__SELECTED TEXT__

* begin *

Yıldönümleri, geçmişin acı ya da tatlı olaylarının hatırlanmasına vesile olurken, geçmişte yaşananlardan bugün ve gelecek için dersler çıkarılmasına da katkıda bulunur. Bireyler gibi, toplumların da geçmişe yönelik bir vicdan muhasebesine girişmeleri, kuşkusuz sadece geçmişin daha iyi anlaşılması açısından değil, vicdan sahibi bir topluma ulaşma açısından da önem taşır. Günümüzde Türk toplumu, giderek daha da bozulan gelir dağılımı, Dünya Bankası ölçütleriyle 13 milyonun üzerinde yoksulu, 5 milyon işsizi, sosyal korumayı zayıflatan uygulamalarıyla vicdanını ve adalet duygusunu neredeyse yitirmiş gibi. Bu koşullarda toplumsal barışı sağlamak ve sürdürmek mümkün olabilir mi? Toplumsal tarih, barışı sağlamanın önkoşulunun, gelişmenin nimetlerini ve külfetlerini toplumun farklı kesimleri ve sınıfları arasında daha adil paylaştırmak olduğunu ortaya koyuyor. “Barış istiyorsanız, adalet ekiniz…” diyen bir Latin atasözü, bunun en özlü ifadesidir. Kuşkusuz adalet de, barış da “akıllı” ya da “akılsız” diktatörlüklerde değil, demokrasilerde sağlanabiliyor ve bu konuda Türkiye tarihinden çıkarılabilecek önemli dersler var. Bundan 65 yıl önce yaşanan, ama yaşayanların belleklerinde hâlâ varlığını sürdüren bir karabasanı hatırlamak, günümüzün adaletsizliklerine ve çözüm yollarına da ışık tutacaktır.

* end *

__RECORDED INFORMATION__
* begin *

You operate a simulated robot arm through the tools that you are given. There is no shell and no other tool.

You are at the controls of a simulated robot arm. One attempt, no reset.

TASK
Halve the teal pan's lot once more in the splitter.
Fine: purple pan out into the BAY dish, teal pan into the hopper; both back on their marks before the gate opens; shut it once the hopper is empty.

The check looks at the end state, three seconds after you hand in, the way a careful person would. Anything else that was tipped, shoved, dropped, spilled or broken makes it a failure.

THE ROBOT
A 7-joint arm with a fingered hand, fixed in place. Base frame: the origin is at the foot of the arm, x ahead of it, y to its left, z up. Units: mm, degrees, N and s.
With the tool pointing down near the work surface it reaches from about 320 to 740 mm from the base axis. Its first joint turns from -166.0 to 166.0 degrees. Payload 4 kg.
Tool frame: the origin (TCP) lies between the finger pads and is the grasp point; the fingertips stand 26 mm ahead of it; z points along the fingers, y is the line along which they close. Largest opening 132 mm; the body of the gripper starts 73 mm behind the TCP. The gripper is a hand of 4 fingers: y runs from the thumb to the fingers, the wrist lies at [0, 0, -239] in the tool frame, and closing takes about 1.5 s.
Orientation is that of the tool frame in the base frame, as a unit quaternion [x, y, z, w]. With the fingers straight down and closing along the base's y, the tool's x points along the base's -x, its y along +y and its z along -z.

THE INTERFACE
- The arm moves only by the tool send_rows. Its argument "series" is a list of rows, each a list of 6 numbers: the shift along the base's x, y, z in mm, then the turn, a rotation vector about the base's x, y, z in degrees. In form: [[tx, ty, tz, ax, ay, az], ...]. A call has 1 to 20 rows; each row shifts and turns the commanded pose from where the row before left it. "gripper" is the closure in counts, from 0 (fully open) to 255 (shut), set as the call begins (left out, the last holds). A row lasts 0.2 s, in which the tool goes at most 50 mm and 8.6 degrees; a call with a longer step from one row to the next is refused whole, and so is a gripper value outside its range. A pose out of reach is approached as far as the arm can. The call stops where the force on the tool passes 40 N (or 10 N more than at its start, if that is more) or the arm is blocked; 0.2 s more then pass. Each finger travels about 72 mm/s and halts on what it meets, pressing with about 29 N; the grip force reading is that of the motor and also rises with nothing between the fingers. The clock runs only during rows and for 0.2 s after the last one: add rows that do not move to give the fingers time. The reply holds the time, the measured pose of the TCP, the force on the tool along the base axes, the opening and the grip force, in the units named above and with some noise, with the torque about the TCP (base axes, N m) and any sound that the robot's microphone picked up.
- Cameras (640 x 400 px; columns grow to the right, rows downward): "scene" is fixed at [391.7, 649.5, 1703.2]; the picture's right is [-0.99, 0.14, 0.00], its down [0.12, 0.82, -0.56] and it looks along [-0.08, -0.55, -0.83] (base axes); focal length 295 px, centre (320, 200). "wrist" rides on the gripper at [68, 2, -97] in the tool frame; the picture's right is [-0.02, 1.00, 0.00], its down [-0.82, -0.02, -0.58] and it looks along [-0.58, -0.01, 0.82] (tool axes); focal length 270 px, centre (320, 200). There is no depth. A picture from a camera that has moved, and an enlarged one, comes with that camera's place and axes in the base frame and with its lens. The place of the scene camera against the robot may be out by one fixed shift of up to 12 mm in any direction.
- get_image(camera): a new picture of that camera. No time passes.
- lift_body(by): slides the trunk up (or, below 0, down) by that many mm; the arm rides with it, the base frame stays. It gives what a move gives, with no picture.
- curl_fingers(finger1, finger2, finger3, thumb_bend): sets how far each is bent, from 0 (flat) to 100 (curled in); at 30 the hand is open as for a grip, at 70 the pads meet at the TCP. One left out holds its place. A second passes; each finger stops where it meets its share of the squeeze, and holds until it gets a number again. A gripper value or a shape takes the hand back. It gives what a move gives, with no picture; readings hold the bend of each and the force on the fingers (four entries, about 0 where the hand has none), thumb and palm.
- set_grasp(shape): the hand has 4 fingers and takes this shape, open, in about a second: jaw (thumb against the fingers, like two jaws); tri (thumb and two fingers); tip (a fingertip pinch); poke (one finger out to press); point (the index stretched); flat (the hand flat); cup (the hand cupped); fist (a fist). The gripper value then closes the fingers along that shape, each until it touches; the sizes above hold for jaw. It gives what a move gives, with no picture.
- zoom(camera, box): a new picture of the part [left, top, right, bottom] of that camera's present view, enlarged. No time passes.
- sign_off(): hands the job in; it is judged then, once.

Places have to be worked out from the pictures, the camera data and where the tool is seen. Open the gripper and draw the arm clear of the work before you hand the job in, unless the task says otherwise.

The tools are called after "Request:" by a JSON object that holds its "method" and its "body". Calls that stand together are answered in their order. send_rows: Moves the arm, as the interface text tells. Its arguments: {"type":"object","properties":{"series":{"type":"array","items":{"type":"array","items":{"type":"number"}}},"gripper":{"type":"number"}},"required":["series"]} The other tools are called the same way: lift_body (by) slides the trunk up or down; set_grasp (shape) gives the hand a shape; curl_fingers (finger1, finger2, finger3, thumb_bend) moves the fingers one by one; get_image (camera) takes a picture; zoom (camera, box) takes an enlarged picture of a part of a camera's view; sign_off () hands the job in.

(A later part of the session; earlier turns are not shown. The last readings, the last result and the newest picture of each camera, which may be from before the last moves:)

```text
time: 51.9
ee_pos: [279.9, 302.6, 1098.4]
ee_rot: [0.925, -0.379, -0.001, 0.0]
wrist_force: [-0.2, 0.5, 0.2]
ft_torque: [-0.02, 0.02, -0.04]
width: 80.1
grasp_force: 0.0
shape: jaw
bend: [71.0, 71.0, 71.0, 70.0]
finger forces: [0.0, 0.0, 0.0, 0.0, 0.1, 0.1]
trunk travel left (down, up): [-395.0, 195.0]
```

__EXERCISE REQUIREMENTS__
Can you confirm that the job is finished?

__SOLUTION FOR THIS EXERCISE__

* end *

__EXERCISE REQUIREMENTS__
I need the selected text again, verbatim and complete.

__SOLUTION FOR THIS EXERCISE__
Yıldönümleri, geçmişin acı ya da tatlı olaylarının hatırlanmasına vesile olurken, geçmişte yaşananlardan bugün ve gelecek için dersler çıkarılmasına da katkıda bulunur. Bireyler gibi, toplumların da geçmişe yönelik bir vicdan muhasebesine girişmeleri, kuşkusuz sadece geçmişin daha iyi anlaşılması açısından değil, vicdan sahibi bir topluma ulaşma açısından da önem taşır. Günümüzde Türk toplumu, giderek daha da bozulan gelir dağılımı, Dünya Bankası ölçütleriyle 13 milyonun üzerinde yoksulu, 5 milyon işsizi, sosyal korumayı zayıflatan uygulamalarıyla vicdanını ve adalet duygusunu neredeyse yitirmiş gibi. Bu koşullarda toplumsal barışı sağlamak ve sürdürmek mümkün olabilir mi? Toplumsal tarih, barışı sağlamanın önkoşulunun, gelişmenin nimetlerini ve külfetlerini toplumun farklı kesimleri ve sınıfları arasında daha adil paylaştırmak olduğunu ortaya koyuyor. “Barış istiyorsanız, adalet ekiniz…” diyen bir Latin atasözü, bunun en özlü ifadesidir. Kuşkusuz adalet de, barış da “akıllı” ya da “akılsız” diktatörlüklerde değil, demokrasilerde sağlanabiliyor ve bu konuda Türkiye tarihinden çıkarılabilecek önemli dersler var. Bundan 65 yıl önce yaşanan, ama yaşayanların belleklerinde hâlâ varlığını sürdüren bir karabasanı hatırlamak, günümüzün adaletsizliklerine ve çözüm yollarına da ışık tutacaktır.